Stated goal 1:
Extract the lines between the ones holding "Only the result" and "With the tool", inclusive, exactly as written and nothing more.

═════ Supplied passage ═════

The budding mutual admiration between him and Eva is an issue for members of both families. The De la Parras are Saffee Jews (also known as Reform or temple Jews), which are “a whole different kettle a fish from Mr. Abe and Miss Pearl,” who are Conservative Jews. When Goldah and Eva are spotted sharing a park bench together in Johnson Square, one of “the talkers” tells Pearl about it before Goldah gets home, in typical Southern fashion. Pearl is childless, wildly concerned about the family’s appearance in society and appears aggressively eager to nurture Ike.

Jesler, on the other hand, assumes a genuine and hands-off father figure role — just as he does for a Jewish teenager from Yamacraw, a place that could be a nod to either the real Savannah village or the fictitious island in Pat Conroy’s “The Water Is Wide.” When the State Department summons Goldah to Atlanta for an ambiguous appointment, Jesler accompanies him. (The men stay at the Georgian Terrace, “a grand affair.”)

The subject matter of the meeting — Does Goldah know the name Malke Posner? — gives him “the sudden thought that he might never catch his breath again.” Goldah thought Malke had died after they’d been separated in the camps, yet a woman at a sanatorium in Virginia claims that name. Meanwhile, Jesler uses the trip to meet with a man who can supposedly help him with the shady import dealings his business is wrapped up in with Irish men at the Savannah docks.

Given the book’s premise, it shouldn’t be surprising that it speaks to human misery. But it is by no means merely a tale about someone adjusting to a new way of life following displacement. The author’s ability to convey deep meaning through everyday dialogue is artful, and his use of poetic abstractions to inspire personal interpretation stunning. After Goldah and Eva share their first kiss at Tybee Island, and he learns she has a son with her late husband, the normally introspective man talks about his suffering in relation to hers: “I’m sorry. I know what you must have suffered through, but –.”

═════ Data section ═════

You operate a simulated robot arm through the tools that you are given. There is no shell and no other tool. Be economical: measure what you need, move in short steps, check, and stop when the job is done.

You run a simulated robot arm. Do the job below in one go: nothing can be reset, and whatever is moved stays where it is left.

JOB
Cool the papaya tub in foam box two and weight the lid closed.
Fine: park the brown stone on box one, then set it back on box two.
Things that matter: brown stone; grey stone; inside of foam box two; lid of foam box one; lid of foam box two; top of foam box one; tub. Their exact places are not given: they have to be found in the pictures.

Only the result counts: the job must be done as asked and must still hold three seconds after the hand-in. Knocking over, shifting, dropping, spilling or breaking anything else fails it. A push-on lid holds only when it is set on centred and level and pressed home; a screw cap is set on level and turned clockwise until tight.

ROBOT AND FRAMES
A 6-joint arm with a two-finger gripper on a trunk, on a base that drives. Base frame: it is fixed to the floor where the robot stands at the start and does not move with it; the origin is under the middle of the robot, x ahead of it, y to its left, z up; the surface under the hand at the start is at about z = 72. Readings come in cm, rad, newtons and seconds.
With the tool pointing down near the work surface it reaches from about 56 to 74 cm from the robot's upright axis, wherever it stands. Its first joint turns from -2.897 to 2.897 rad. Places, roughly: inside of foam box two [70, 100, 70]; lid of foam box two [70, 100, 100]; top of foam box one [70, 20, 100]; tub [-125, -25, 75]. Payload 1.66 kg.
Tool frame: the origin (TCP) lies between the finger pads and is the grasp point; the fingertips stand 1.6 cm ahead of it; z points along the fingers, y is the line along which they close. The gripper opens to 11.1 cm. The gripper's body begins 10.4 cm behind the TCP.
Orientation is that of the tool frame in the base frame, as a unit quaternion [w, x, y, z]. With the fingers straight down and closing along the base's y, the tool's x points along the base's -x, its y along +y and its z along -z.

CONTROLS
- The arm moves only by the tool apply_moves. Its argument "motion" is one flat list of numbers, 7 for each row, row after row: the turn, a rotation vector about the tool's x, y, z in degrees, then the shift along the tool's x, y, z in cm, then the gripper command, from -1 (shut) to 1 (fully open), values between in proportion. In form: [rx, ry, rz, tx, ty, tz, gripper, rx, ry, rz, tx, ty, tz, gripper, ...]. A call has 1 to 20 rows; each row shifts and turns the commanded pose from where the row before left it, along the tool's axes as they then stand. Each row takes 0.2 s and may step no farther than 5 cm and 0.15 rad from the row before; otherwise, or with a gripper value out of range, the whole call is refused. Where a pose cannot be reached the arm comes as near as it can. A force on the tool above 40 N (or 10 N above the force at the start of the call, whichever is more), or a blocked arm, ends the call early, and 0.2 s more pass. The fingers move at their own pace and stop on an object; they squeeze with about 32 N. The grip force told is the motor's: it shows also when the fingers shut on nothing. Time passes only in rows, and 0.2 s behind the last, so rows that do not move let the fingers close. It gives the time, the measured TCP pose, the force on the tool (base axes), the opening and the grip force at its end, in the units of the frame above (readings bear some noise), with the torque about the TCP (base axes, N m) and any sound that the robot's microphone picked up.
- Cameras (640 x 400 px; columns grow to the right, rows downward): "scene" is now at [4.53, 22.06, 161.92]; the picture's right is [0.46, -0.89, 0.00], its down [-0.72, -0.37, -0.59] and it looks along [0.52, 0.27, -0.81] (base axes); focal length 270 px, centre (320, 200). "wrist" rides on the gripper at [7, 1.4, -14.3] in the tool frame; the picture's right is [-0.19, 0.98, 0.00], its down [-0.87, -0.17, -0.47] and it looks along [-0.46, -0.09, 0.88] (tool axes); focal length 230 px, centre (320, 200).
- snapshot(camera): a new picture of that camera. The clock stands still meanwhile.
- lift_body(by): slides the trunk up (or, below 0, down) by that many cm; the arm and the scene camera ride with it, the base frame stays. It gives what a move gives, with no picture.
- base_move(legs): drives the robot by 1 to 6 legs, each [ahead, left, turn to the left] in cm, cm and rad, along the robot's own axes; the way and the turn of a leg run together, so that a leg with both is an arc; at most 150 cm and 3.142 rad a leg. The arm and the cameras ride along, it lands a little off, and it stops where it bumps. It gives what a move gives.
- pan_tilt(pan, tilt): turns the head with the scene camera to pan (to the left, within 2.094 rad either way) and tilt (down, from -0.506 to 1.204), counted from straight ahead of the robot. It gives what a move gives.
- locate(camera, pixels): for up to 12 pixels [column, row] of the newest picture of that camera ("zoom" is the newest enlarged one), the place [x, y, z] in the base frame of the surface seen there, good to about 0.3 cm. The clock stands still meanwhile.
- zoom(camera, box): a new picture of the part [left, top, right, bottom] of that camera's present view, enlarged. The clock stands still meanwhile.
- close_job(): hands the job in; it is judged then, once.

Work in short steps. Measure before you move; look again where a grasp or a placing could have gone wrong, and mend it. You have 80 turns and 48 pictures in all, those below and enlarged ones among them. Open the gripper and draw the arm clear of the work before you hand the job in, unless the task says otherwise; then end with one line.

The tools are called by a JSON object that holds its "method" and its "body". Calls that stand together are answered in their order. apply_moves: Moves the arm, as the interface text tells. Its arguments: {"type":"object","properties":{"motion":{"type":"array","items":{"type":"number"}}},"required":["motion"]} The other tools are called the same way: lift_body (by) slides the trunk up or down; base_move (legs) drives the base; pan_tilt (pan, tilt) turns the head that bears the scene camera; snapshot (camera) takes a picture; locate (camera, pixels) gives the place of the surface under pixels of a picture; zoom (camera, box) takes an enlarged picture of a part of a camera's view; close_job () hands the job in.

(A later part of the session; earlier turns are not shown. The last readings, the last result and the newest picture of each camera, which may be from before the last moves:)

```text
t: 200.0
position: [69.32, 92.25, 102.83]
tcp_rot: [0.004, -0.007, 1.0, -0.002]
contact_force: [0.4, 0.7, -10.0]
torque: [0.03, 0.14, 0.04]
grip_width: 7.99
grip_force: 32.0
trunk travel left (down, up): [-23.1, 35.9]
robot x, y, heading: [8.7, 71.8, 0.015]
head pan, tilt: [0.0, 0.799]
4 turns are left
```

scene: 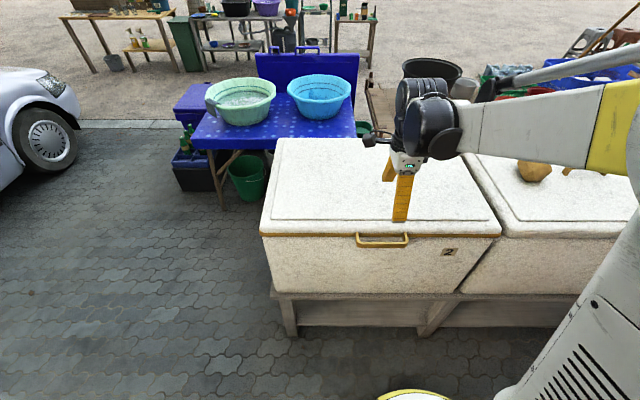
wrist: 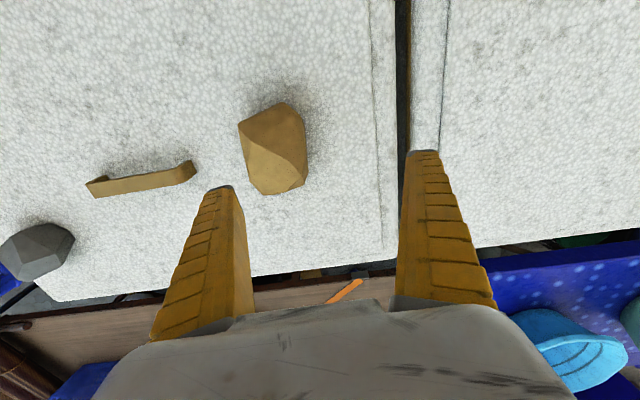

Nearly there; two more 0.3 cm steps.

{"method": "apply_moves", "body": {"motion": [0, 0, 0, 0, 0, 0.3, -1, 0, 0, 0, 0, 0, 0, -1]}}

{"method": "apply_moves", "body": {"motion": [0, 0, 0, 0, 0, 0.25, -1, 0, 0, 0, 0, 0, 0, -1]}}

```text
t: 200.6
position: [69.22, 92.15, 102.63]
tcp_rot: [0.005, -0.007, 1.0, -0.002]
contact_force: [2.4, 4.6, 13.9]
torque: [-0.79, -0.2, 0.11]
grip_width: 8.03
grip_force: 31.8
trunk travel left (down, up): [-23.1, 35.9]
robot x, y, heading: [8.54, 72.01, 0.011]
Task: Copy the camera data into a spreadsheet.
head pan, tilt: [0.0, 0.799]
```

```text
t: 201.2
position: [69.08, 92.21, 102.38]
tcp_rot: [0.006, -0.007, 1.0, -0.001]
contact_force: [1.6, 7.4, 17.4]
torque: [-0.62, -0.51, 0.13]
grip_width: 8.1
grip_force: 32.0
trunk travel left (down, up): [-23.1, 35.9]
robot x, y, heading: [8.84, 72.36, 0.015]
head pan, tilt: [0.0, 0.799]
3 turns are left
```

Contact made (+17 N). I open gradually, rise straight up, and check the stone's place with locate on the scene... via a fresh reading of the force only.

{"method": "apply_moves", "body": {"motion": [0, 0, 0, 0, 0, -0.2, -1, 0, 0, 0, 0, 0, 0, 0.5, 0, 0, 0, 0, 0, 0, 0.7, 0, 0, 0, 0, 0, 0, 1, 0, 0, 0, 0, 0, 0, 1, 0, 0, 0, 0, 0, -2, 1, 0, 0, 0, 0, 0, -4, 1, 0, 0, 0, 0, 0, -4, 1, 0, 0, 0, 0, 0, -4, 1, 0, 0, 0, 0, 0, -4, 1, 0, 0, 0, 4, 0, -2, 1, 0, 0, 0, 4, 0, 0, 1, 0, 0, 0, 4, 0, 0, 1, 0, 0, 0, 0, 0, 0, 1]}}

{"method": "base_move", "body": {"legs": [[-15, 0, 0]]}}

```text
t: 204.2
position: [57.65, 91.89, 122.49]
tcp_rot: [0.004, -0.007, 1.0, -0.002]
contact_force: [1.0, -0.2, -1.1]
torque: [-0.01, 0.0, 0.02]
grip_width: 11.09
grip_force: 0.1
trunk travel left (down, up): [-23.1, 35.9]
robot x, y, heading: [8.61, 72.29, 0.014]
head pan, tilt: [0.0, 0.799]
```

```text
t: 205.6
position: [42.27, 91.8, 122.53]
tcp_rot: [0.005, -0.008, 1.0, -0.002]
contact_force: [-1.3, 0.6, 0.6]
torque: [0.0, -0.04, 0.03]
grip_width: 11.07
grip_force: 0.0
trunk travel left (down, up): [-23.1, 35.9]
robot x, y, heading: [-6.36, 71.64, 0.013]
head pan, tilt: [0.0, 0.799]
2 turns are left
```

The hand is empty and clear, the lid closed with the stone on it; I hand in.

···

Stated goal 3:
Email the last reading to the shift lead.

═════

Stated goal 2:
Repeat the supplied passage that opens with "The budding mutual" in full.

Exercise result 1:
Only the result counts: the job must be done as asked and must still hold three seconds after the hand-in. Knocking over, shifting, dropping, spilling or breaking anything else fails it. A push-on lid holds only when it is set on centred and level and pressed home; a screw cap is set on level and turned clockwise until tight.

ROBOT AND FRAMES
A 6-joint arm with a two-finger gripper on a trunk, on a base that drives. Base frame: it is fixed to the floor where the robot stands at the start and does not move with it; the origin is under the middle of the robot, x ahead of it, y to its left, z up; the surface under the hand at the start is at about z = 72. Readings come in cm, rad, newtons and seconds.
With the tool pointing down near the work surface it reaches from about 56 to 74 cm from the robot's upright axis, wherever it stands. Its first joint turns from -2.897 to 2.897 rad. Places, roughly: inside of foam box two [70, 100, 70]; lid of foam box two [70, 100, 100]; top of foam box one [70, 20, 100]; tub [-125, -25, 75]. Payload 1.66 kg.

Exercise result 2:
The budding mutual admiration between him and Eva is an issue for members of both families. The De la Parras are Saffee Jews (also known as Reform or temple Jews), which are “a whole different kettle a fish from Mr. Abe and Miss Pearl,” who are Conservative Jews. When Goldah and Eva are spotted sharing a park bench together in Johnson Square, one of “the talkers” tells Pearl about it before Goldah gets home, in typical Southern fashion. Pearl is childless, wildly concerned about the family’s appearance in society and appears aggressively eager to nurture Ike.

Jesler, on the other hand, assumes a genuine and hands-off father figure role — just as he does for a Jewish teenager from Yamacraw, a place that could be a nod to either the real Savannah village or the fictitious island in Pat Conroy’s “The Water Is Wide.” When the State Department summons Goldah to Atlanta for an ambiguous appointment, Jesler accompanies him. (The men stay at the Georgian Terrace, “a grand affair.”)

The subject matter of the meeting — Does Goldah know the name Malke Posner? — gives him “the sudden thought that he might never catch his breath again.” Goldah thought Malke had died after they’d been separated in the camps, yet a woman at a sanatorium in Virginia claims that name. Meanwhile, Jesler uses the trip to meet with a man who can supposedly help him with the shady import dealings his business is wrapped up in with Irish men at the Savannah docks.

Given the book’s premise, it shouldn’t be surprising that it speaks to human misery. But it is by no means merely a tale about someone adjusting to a new way of life following displacement. The author’s ability to convey deep meaning through everyday dialogue is artful, and his use of poetic abstractions to inspire personal interpretation stunning. After Goldah and Eva share their first kiss at Tybee Island, and he learns she has a son with her late husband, the normally introspective man talks about his suffering in relation to hers: “I’m sorry. I know what you must have suffered through, but –.”